> _COLLECTED MATERIAL_:
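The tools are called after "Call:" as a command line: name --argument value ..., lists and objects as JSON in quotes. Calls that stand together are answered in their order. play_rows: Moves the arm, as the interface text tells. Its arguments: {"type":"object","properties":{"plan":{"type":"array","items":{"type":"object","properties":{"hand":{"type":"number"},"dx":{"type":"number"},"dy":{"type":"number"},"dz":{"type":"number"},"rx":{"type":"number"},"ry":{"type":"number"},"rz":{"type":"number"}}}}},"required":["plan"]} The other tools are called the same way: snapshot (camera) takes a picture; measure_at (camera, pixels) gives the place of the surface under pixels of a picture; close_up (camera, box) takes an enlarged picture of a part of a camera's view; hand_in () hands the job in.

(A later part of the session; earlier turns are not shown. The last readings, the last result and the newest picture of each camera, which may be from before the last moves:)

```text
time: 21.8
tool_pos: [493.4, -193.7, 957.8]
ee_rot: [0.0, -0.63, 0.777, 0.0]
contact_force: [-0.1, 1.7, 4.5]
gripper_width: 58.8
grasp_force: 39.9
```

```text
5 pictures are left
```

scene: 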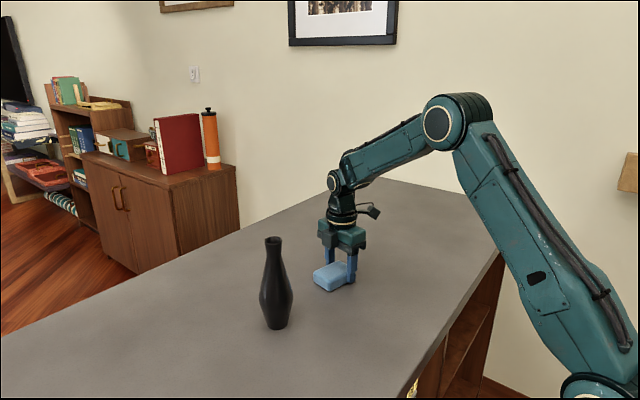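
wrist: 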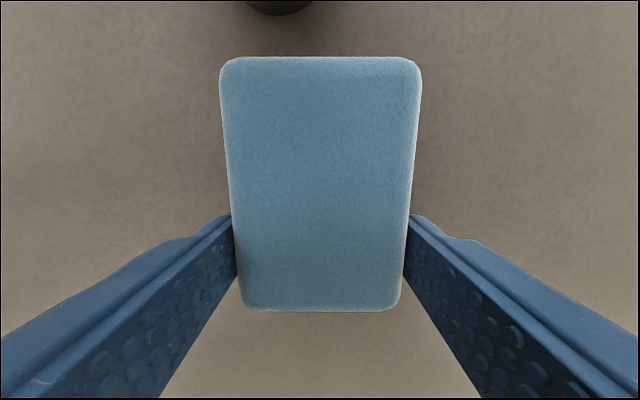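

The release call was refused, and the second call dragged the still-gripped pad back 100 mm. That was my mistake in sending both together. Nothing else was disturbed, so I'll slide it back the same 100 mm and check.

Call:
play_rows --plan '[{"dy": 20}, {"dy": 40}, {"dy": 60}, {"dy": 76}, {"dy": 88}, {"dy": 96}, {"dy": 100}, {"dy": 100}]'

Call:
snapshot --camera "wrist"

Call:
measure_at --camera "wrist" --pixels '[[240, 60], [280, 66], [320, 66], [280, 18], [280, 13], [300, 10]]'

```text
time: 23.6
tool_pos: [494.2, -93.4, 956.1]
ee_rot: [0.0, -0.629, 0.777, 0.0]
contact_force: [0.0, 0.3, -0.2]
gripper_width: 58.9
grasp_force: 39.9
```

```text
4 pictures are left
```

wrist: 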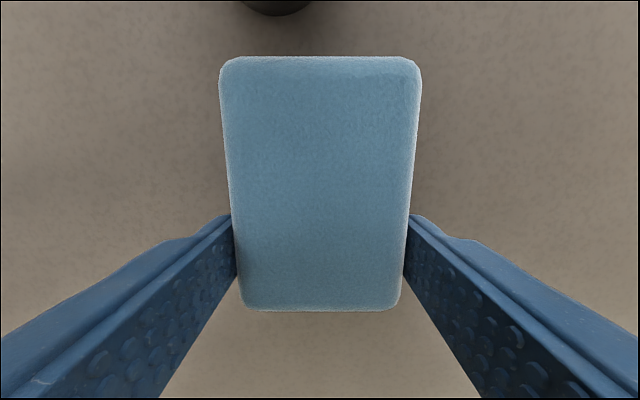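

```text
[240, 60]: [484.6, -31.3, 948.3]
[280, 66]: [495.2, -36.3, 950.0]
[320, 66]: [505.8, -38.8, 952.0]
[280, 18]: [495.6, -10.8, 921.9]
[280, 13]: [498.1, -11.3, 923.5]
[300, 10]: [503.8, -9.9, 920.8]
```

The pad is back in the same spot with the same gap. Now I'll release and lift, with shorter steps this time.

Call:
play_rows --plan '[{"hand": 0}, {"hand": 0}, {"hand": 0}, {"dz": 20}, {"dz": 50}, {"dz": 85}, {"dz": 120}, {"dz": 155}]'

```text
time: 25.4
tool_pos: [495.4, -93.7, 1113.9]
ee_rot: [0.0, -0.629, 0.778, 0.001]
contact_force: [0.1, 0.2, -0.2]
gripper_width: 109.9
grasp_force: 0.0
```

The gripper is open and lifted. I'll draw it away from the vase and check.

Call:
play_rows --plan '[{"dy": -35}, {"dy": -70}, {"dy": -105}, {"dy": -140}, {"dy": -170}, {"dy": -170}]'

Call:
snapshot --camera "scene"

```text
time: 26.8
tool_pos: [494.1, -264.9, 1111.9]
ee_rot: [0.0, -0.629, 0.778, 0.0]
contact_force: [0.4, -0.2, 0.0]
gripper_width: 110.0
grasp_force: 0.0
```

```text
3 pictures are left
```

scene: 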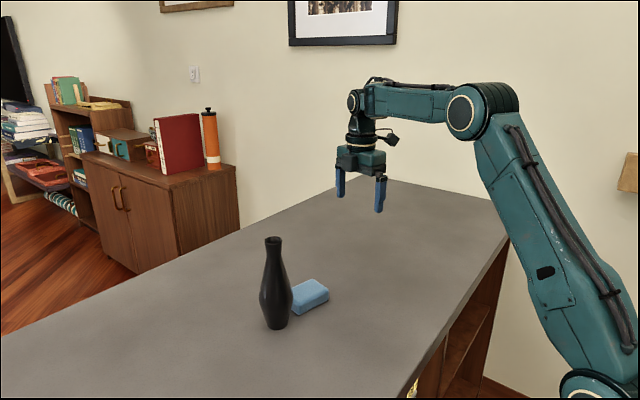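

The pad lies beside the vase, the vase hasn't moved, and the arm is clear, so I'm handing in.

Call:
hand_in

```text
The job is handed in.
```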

> _WHAT IS REQUIRED_: From the first line of the data through the line with "(A later part", quote each line exactly and add nothing else. Number the lines from 1 and leave blank lines out.

> _SOLUTION_:
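1. The tools are called after "Call:" as a command line: name --argument value ..., lists and objects as JSON in quotes. Calls that stand together are answered in their order. play_rows: Moves the arm, as the interface text tells. Its arguments: {"type":"object","properties":{"plan":{"type":"array","items":{"type":"object","properties":{"hand":{"type":"number"},"dx":{"type":"number"},"dy":{"type":"number"},"dz":{"type":"number"},"rx":{"type":"number"},"ry":{"type":"number"},"rz":{"type":"number"}}}}},"required":["plan"]} The other tools are called the same way: snapshot (camera) takes a picture; measure_at (camera, pixels) gives the place of the surface under pixels of a picture; close_up (camera, box) takes an enlarged picture of a part of a camera's view; hand_in () hands the job in.
2. (A later part of the session; earlier turns are not shown. The last readings, the last result and the newest picture of each camera, which may be from before the last moves:)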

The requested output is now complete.